Medical tourism back surgery is a consideration for many patients who need (or feel they need) spinal surgery, but can not afford, or do not have access to, the chosen procedure in their home country.
Although health insurance covers most back surgery procedures, some patients choose experimental or alternative operative techniques which may not receive full or any coverage under their policy. Additionally, some patients may not enjoy the benefit of health insurance at all. These are the patients who generally have the most to gain from medical tourism.
This essay examines the growing trend towards embracing medical tourism in the back and neck pain treatment industries.
Medical tourism is the practice of traveling to undergo healthcare treatment in another geographic location. While it is common for some patients to travel within their own country to receive specialized care, this is usually not the true definition of medical touring. Instead, the practice describes travel to another county to receive a comparable quality procedure at a much reduced price.
The typical medical tourist is from a wealthy developed nation, such as The United States, The UK, Canada or Japan, although many also come from certain Middle Eastern countries, as well. The usual destination is a locale with a well developed medical infrastructure, quality doctors and support staff, but a far lower cost of healthcare.
Medical travel can also be performed to allow patients from less developed countries to receive better quality care in a larger and more innovative medical market. This is less common, but still an important consideration for patients who simply can not find the care they desire locally, at any cost.

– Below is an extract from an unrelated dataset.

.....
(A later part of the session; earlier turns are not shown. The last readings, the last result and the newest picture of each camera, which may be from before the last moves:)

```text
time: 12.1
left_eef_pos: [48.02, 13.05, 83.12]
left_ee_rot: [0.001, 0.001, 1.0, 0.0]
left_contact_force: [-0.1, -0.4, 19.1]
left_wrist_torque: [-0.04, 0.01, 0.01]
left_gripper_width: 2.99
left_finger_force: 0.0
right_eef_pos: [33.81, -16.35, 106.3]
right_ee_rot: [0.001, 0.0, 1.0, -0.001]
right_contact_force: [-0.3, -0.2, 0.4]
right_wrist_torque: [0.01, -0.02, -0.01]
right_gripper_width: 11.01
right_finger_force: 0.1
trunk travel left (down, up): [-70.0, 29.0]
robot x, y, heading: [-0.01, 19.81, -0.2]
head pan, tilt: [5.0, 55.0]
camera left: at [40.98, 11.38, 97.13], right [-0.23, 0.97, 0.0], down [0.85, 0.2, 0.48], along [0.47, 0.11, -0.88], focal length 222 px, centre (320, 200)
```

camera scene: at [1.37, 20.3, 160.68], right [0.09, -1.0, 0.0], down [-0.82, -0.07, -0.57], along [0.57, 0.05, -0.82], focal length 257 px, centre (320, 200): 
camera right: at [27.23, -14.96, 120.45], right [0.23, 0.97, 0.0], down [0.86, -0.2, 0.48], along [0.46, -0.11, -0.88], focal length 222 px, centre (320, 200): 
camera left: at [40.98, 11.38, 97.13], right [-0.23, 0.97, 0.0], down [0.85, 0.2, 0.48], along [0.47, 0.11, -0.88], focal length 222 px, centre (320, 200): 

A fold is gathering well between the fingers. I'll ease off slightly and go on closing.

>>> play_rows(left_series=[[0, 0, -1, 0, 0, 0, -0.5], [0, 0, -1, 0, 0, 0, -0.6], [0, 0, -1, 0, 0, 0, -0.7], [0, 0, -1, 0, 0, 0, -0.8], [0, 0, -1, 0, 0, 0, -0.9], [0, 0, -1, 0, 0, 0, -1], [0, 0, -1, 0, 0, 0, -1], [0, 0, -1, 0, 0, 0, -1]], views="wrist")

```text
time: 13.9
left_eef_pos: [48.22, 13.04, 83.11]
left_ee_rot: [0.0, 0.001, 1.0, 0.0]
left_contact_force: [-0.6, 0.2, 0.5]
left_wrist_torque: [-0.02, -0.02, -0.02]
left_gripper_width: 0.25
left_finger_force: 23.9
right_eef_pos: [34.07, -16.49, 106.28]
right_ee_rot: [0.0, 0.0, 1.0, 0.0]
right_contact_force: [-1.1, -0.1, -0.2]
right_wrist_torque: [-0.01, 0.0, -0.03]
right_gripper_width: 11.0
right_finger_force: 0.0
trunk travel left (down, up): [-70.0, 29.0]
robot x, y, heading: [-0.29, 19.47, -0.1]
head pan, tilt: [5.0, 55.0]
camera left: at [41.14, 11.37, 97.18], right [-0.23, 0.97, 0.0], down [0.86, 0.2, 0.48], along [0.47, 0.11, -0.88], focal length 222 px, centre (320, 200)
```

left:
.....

The reason why medical services are lower priced in many locations may be a combination of various factors including:
Lower medical insurance and malpractice costs can keep procedural costs down,
Lower salaries paid to healthcare workers will help minimize operative costs.
A generally lower cost of living and doing business will save a patients lots of money.
Travel for medical care can save a patient a large amount of money, since the cost of procedures may be 50% to 80% less than a comparable operation in their own country.
Doctors who offer medical tour packages will usually help the patient set up the entire trip and will provide them with far more than just medical care. They will arrange transportation, hotel and even a vacation recovery in most instances. These are the benefits of the medical tourism industry.
The downside of foreign medical care must also be closely weighed
when making a choice to travel for back surgery. Here are some of the
many potential cons of medical travel:
You may need to return to the doctor several times for follow-up care.
If anything goes wrong, such as complications with your surgery, you may be stuck in a foreign country with a less developed medical system and limited treatment options.
Government healthcare regulations may be lax, unenforced or non-existent in some countries. This can be very risky for a patient.
Some medical tours are pure scams, designed to cheat patients and sometimes these deals end very badly for the poor swindled soul, including serious injury or death in rare cases.
Often, the quality of care is sub-standard or lacks the technology or know-how of medical providers in the best developed healthcare markets.
Acclimating to foreign air, food and water can, in itself, be hazardous to your health, presenting greater risk for infection during surgery.
I have written much about the fascinating topic of medical travel in my second book, Truly Beautiful: The Mind/Body/Spirit Approach to Plastic Surgery. As a seasoned traveler myself, I think medical touring can be fantastic, but can also be incredibly intimidating and sometimes downright dangerous.
Although there are seemingly countless numbers of medical tourism locations at the present time (and more popping up every day), I warn patients to consider their choices carefully, as not all countries are considered safe or ideal for traveling to receive major surgery.
I highly recommend Thailand, Malaysia and Singapore for virtually all procedures and all patients. Other popular destinations include Mexico, Costa Rica (for US and Canadian patients), India, Hong Kong, Cuba, Columbia, Brazil (noted as being particularly risky), Turkey, Israel and Brunei.